What they actually do, however, is provide our ever more secularized, humanistic world just what it is looking for an educated alternative to the scandalous Christ of orthodox, biblical faith (with a clever put down of those embarrassing “literalists” and “fundamentalists” who faith-fully expose its sins thrown in besides). Jesus cannot be ignored, but he can be reduced to something more manage-able to the mind, more edifying to the self-esteem, less disruptive to the lifestyle. This reduced Jesus is just what they’ve been handed, and by the “liberal Christian community” at that. It is no surprise that those who have drunk most deeply of the spirit of our age so quickly welcome and recommend books such as these.
It is wrong to assume that the Christ of the Gospels was any less offensive to his premodern, original audience than he is to our contemporary, modern one. Christ has always been offensive just as he stands.
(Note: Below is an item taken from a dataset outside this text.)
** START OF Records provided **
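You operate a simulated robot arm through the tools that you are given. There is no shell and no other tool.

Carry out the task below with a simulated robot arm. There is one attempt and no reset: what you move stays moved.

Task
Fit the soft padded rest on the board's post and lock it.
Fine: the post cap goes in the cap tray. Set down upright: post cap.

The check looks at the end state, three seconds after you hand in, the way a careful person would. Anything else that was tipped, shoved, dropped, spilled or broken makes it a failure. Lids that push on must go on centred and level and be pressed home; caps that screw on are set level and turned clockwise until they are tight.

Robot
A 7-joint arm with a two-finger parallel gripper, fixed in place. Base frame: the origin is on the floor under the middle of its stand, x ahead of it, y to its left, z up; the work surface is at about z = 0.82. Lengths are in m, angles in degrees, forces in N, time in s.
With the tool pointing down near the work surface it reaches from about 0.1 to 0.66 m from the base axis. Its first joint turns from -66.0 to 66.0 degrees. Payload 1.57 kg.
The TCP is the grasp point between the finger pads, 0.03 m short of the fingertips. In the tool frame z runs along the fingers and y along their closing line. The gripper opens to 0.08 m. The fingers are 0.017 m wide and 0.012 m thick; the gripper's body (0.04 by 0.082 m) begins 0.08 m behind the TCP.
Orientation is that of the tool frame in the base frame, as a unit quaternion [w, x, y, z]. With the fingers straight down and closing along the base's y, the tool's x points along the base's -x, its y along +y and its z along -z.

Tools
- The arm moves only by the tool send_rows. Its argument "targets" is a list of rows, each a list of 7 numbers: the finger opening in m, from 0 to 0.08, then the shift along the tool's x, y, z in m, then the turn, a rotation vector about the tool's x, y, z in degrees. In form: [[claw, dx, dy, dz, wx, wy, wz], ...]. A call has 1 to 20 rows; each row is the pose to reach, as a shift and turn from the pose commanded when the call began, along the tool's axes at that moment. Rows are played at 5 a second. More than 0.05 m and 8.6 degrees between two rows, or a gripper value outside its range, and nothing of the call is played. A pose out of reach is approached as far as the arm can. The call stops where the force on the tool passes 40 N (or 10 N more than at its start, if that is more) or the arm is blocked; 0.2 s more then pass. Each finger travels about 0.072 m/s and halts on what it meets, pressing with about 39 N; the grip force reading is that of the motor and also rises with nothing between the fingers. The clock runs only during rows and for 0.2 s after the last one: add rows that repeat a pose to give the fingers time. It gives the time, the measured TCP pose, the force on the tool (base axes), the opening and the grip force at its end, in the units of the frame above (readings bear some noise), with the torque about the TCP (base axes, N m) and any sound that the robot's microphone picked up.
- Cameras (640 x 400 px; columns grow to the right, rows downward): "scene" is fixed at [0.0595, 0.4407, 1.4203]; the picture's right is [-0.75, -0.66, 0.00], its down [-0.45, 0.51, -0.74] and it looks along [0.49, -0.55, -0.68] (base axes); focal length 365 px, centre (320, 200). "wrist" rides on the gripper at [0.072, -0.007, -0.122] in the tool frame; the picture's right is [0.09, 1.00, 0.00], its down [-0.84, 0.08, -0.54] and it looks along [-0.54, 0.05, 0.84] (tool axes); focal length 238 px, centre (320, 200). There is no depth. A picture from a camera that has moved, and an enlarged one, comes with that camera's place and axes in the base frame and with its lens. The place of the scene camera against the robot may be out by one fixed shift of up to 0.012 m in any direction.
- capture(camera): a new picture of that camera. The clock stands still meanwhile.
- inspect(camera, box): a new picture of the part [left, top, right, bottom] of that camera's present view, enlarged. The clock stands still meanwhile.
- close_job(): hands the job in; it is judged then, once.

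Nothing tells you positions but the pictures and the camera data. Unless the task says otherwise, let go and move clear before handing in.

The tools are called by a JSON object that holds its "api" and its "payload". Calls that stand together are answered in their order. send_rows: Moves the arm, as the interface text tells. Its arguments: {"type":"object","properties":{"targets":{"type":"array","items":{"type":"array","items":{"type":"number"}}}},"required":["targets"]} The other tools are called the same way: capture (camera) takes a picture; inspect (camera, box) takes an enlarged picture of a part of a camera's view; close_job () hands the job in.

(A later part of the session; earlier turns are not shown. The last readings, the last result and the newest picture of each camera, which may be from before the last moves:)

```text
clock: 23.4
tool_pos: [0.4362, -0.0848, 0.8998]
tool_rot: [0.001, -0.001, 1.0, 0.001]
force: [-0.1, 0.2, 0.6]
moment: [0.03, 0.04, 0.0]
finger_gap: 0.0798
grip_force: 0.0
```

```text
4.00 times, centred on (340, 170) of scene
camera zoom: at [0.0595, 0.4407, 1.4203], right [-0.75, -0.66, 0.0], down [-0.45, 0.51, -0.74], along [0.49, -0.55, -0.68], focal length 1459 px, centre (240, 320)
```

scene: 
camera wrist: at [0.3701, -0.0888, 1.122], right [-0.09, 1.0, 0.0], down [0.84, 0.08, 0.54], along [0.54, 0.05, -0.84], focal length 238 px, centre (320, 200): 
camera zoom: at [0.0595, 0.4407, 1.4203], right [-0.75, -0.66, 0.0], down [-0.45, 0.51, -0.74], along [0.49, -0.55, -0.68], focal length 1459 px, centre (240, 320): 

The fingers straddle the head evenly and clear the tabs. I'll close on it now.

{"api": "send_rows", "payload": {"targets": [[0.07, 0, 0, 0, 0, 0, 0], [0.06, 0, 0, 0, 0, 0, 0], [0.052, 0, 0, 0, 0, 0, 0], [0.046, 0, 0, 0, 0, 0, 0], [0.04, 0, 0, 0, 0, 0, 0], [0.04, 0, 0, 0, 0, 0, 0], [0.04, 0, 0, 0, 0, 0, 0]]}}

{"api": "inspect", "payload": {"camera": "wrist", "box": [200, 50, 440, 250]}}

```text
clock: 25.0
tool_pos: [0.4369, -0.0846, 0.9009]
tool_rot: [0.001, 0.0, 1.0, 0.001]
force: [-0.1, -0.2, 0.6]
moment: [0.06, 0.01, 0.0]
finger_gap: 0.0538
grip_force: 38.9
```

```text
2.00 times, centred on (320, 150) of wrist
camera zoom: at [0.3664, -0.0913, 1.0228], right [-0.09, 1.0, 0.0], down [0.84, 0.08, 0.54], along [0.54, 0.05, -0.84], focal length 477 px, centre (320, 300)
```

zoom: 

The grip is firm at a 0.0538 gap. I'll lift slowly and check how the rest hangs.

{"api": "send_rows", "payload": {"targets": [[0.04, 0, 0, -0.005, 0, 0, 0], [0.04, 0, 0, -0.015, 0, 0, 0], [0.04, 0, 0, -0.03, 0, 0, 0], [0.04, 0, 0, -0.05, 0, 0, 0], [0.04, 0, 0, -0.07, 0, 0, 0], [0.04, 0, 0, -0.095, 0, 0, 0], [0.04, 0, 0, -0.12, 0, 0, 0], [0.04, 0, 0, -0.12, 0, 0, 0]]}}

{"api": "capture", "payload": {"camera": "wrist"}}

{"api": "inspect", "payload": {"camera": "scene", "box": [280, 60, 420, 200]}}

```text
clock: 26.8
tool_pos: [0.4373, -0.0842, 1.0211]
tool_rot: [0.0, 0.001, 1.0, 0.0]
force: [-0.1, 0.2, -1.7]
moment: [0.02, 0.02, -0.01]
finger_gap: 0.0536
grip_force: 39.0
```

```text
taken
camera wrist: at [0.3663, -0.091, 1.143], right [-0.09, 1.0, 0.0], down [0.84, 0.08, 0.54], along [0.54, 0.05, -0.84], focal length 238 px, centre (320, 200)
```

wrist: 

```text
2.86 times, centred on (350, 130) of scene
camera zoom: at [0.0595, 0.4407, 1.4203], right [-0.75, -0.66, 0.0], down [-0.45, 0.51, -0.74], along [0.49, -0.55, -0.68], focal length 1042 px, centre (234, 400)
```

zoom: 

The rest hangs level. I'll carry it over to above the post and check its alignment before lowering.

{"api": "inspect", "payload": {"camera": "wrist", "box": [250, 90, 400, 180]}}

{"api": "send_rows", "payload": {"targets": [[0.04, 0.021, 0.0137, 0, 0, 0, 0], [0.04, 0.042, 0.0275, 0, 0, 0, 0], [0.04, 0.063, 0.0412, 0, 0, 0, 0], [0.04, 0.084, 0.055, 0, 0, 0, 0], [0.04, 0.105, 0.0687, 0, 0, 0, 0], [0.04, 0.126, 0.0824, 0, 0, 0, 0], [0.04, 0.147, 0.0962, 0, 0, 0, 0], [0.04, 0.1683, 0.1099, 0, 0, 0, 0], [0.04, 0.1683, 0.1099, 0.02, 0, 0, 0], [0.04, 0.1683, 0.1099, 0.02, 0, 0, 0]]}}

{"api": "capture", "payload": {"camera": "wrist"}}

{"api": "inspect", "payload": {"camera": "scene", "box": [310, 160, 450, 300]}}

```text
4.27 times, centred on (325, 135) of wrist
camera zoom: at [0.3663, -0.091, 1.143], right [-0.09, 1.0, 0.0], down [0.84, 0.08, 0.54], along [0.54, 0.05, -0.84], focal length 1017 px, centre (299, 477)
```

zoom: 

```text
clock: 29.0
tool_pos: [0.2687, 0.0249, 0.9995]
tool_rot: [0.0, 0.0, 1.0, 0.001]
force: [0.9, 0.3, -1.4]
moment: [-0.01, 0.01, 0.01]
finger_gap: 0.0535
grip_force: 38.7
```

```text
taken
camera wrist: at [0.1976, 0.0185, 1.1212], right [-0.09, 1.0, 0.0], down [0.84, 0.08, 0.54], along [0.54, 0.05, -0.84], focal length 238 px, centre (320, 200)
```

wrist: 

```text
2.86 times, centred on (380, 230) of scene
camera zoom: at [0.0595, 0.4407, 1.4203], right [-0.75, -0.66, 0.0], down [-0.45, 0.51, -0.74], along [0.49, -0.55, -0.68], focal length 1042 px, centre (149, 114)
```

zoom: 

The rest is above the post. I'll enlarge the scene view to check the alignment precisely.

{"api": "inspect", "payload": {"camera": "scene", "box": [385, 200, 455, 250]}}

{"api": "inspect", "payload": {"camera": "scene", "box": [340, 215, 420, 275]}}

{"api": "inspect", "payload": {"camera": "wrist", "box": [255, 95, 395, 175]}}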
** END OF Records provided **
The fact of his crucifixion demonstrates that beyond words. The original Christians were at peace with this offensiveness. After all, they went all over the world preaching an accursed Messiah and a crucified God-incarnate. In the face of that, there was little that they could do to “doctor up” Jesus to make him easier to swallow, and we can be sure that they were not inclined to do so. We cannot say the same, however, of our modern enlightened “Jesus scholars.”
Truly, it is arrogant and perverse to stand ourselves and our culture over the Bible and think that we must bring it up to our level. It is for us to stand ourselves and our world under the Bible so as to be challenged by it, and to be all of us brought up to it. We will never truly understand the Bible, and that includes the Jesus whom it preaches, unless we are willing to stand under it.
It all comes down to an elaborate dodging of the offensiveness of Christ, and getting around confronting him just as the apostles and the early church preached him. The Bible doesn’t ask you to “check your brains in at the door” and hear it like a gullible fool, but it does ask you to face its message squarely as it stands. One way that people deflect the challenge that is put to them by the text especially the challenge as to who Christ is is to turn the tables and make the text be challenged instead. It’s as if one would say to it, “I will challenge you first; I will make you prove yourself.” I like what Thomas Oden said in his book The Word of Life:
One can sit comfortably in an easy chair and ask historical questions without any commitment or moral response. With the historian’s hat on, one can play at the puzzle of trying to understand the sequence of events by which Jesus came to be called Christ, the Son of God. It is possible to raise fine and intriguing historical questions without ever being required to make any personal decision about them.
The irony is that when we meet the Jesus of the text, he is constantly calling us to a decision about him (p. 206).
Mr. Oden, by the way, is a former liberal who knows just what it means to play at the arm chair historicism of which he speaks.
Back to the Bible
We don’t need somebody in some ivory tower to mediate Jesus, the Bible, or Christianity to us. We are able to understand the Bible without them, if we are willing to stand under it and hear it openly, letting its challenge be continually met and humbly answered. Nor do we need to mediate the Lord to the world by passing him through the filter of cultural standards and beliefs. Let them meet him just as he stands.
The Five Gospels now takes its place alongside all the other “historical Jesus” books that have come down the pike. Like the others, it will wind up a museum piece, exemplifying the secular age it tried to impress. But the word of God, “quick and powerful and sharper than any two-edged sword,” will endure forever (Heb. 4:12; 1 Pet. 1:24-25).